The Vision has the potential to deliver a step-change in health equity and make a huge contribution to the UK’s recovery from Covid, but implementation will be key.

The new vision, which is set to fall under the stewardship of the Government’s Chief Scientific Officer, Sir Patrick Vallance, sets out challenging ambitions for the UK’s burgeoning Life Sciences sector and promises significant Government support for delivery, the shape and scale of which will be set out after the next spending review.

The Vision sets out four core themes; building on learning from Covid-19 to tackle future disease missions; building the UK’s science and research infrastructure; supporting the NHS to test, buy and embed new innovations quickly and effectively and creating the right business environment in the UK for the sector to realise its potential.

The disease missions are broad and reflective of the challenges we face in human health: understanding dementia and neurodegeneration, reducing mortality from respiratory disease, treating and preventing cardiovascular disease and obesity, better understanding mental health, using immunotherapy and other strategies to improve cancer treatment and maintaining the UK’s position in vaccine development and manufacture.

Even without the achievements of the Oxford/AstraZeneca team who delivered the Covid-19 vaccine, and the NHS clinicians who discovered the usefulness of dexamethasone in treating seriously ill Covid patients, there are already many exciting UK developments to be championed and supported.

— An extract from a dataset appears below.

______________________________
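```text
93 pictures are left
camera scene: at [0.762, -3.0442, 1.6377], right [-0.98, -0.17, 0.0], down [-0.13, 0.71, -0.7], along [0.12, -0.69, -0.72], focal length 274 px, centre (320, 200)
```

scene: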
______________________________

From the UK BioBank in Manchester, through to ground-breaking research into the use of radionuclides to treat cancer being pioneered at Queen Mary, University of London and the world-leading gut health research being delivered by the impressive Quadram Institute in Norwich.

The Vision rightly recognised the need to create the right funding conditions for institutions like these to truly flourish over the next decade. Regulatory reform is much needed, both to speed up some aspects of bringing products to market, without compromising patient safety, and to tackle unintended consequences in compliance. 

On investment, it’s heartening to see that lessons have been learned about over-reliance on overseas investment and private equity which has led to the asset stripping of some of the sectors most important IP in recent decades.

The Vision also recognises the opportunity to create jobs and investment in parts of the UK that badly need help to recover from the ravages of the last 18 months, making good on the Government’s levelling up agenda and truly building back better.

But there remains a danger that the Government will over-rely on investment from Big Pharma and other sources, which may restrict the availability of treatments to those who can afford it or where it will be most profitable for the companies that hold the rights.

One of the key lessons we learned from Covid is that no one is safe until we are all safe, and that we cannot afford to be anything but generous with the knowledge we gain. We must build these principles into the way we deliver the Life Sciences Vision.

Access to the gains from this world-class research and the revolutionary treatments that result must be more equitable than pre-Covid.

That would be a truly world-leading Life Sciences Vision.